Les trois facettes de l’écologie sociale

mis en ligne le 20 janvier 2011
Voilà quatre ans que Murray Bookchin (1921-2006) est décédé 1. Avec le recul, on constate à quel point son écologie sociale est restée confidentielle en Europe. Tout au plus certains ont pu lire un texte traduit ou un commentaire paru dans une revue anarchiste, voire écologiste. Issu du milieu ouvrier des fonderies et des usines automobiles, ce New-yorkais a pourtant marqué par une production intellectuelle prolifique et des avis tranchés. Ses écrits, pionniers dans les années soixante en matière d’écologie politique à tendance libertaire, préfigurent par certains côtés des mouvances écologistes comme la décroissance ou les villes en transition.
On connaît mal Bookchin, car il a fallu attendre près de dix ans pour voir ses premiers écrits traduits en français. Le mouvement écologiste européen francophone s’est plutôt construit autour d’auteurs comme Gorz, Castoriadis ou encore Illich. Mais ce n’est qu’une des raisons qui explique la faible diffusion de sa pensée.
Bookchin n’a pas toujours été facile à suivre. En raison de la prolifération des parutions et des thèmes abordés, il est difficile de faire ressortir une définition fixe de l’écologie sociale. Sous un même nom se cachent en réalité plusieurs définitions. Reste qu’entre la première utilisation du mot par Bookchin en 1964 dans l’article « Ecology and Revolutionary Thought » jusqu’à son décès en 2006, il est possible de faire ressortir de ses écrits trois représentations, distinctes mais liées, de l’écologie sociale : une proposition théorique mettant en avant le lien de cause à effet entre les problèmes écologiques et sociaux, un idéal de société et, enfin, un mouvement militant. Trois définitions qui marquent aussi trois étapes successives de l’évolution du mouvement.

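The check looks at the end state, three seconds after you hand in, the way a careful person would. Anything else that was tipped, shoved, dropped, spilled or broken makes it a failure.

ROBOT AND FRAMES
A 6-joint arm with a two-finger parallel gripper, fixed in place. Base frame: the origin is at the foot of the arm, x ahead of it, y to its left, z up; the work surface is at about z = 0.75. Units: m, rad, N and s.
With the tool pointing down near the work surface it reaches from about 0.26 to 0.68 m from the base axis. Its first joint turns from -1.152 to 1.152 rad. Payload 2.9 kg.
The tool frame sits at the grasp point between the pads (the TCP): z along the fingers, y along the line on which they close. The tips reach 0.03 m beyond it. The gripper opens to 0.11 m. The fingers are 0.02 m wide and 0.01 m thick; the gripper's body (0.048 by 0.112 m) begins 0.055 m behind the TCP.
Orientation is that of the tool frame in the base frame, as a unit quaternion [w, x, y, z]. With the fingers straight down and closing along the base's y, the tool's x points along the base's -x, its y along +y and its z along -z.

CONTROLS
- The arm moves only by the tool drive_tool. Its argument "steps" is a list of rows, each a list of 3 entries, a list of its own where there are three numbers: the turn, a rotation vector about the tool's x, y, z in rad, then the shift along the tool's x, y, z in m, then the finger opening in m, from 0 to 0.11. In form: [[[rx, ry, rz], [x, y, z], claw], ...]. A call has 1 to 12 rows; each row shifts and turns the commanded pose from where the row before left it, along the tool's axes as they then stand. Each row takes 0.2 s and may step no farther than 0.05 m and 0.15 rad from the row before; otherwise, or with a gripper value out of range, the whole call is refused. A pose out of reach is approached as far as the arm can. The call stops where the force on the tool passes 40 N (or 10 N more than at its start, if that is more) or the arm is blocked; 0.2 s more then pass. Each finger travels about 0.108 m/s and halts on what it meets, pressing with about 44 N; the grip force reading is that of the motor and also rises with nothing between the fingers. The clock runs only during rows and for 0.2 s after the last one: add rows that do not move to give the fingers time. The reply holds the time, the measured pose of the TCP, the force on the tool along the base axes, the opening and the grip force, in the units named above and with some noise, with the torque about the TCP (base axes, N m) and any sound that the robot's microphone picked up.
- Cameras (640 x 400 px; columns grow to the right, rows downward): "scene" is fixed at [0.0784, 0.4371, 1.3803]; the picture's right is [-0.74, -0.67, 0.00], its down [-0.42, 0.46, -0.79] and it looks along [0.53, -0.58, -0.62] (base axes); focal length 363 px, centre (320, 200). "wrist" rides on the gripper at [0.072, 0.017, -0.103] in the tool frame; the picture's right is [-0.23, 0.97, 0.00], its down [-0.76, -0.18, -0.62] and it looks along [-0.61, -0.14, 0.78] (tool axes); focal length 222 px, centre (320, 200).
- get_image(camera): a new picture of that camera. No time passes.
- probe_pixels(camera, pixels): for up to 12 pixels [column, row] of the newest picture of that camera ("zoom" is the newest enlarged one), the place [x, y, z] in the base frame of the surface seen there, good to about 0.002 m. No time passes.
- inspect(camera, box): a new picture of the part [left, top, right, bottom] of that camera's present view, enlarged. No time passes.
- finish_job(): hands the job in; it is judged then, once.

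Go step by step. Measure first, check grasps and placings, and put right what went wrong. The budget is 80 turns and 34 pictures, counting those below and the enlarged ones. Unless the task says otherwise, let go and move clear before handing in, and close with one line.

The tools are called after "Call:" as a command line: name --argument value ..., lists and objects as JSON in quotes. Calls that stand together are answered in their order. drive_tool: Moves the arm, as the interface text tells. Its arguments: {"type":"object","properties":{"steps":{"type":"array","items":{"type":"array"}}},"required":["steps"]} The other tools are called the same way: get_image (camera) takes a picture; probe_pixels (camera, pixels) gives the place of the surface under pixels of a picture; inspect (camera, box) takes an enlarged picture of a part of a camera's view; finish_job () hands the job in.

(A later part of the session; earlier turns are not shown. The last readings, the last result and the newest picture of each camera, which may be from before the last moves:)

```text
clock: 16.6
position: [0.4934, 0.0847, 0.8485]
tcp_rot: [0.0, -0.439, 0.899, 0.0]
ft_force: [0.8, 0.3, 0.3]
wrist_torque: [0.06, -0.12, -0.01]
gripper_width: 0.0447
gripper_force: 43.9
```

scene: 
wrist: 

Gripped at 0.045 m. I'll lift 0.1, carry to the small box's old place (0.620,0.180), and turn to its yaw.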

L’émergence de la hiérarchie
Dans le milieu des années soixante, quand Bookchin pose les bases théoriques initiales de l’écologie sociale, son postulat fondateur prétend que les problèmes écologiques découlent de problèmes sociaux qui leur sont antérieurs. Les réponses à donner à la crise écologique sont donc pour lui des réponses avant tout sociales, distinctes des tentatives de résolution techniques des questions environnementales. Il faut changer les fondements mêmes sur lesquels nos sociétés ont été bâties – nos institutions – avec comme priorité de mettre fin au système capitaliste.
L’origine de la dégradation de l’environnement provient selon Bookchin de la perte d’une vision d’interdépendance avec la nature, au profit d’une considération la voyant comme une ressource à exploiter par l’être humain. Il a résulté des siècles passés une constante volonté de domination de la nature. Cette relation découle historiquement des relations de domination instituées entre les êtres humains (celle de l’homme sur la femme, du vieux sur le jeune, du guerrier, prêtre ou chamane sur le reste de la communauté, etc.) par toute une série de mécanismes de contrainte sociale. Dans The Ecology of Freedom (Cheshire Books, 1982), son livre le plus marquant, Bookchin explique en détail comment la vision hiérarchique s’est imposée et développée chez les diverses communautés humaines au cours de notre évolution, jusqu’à imprégner la totalité de notre condition de vie.
Selon Bookchin, ce n’est qu’en s’attaquant aux racines sociales, à la suppression de la domination et des hiérarchies illégitimes, qu’une relation organique et harmonieuse peut espérer se mettre en place avec la nature. Dans cette définition, le but de l’écologie sociale est de remplacer ce système fondé sur la hiérarchie par une organisation promouvant l’entraide et la coopération. La compétition doit céder sa place à la complémentarité et au développement des capacités, envies et besoins qui nous caractérisent en tant qu’espèce – et de même pour l’ensemble des organismes vivants de notre planète. On peut ainsi voir chez Bookchin une certaine continuation des propos de Kropotkine, bien qu’il ait à l’origine surtout été influencé par Marx. Le prince russe est parmi les auteurs classiques de l’anarchisme celui auquel l’écologie sociale connaît le plus de liens.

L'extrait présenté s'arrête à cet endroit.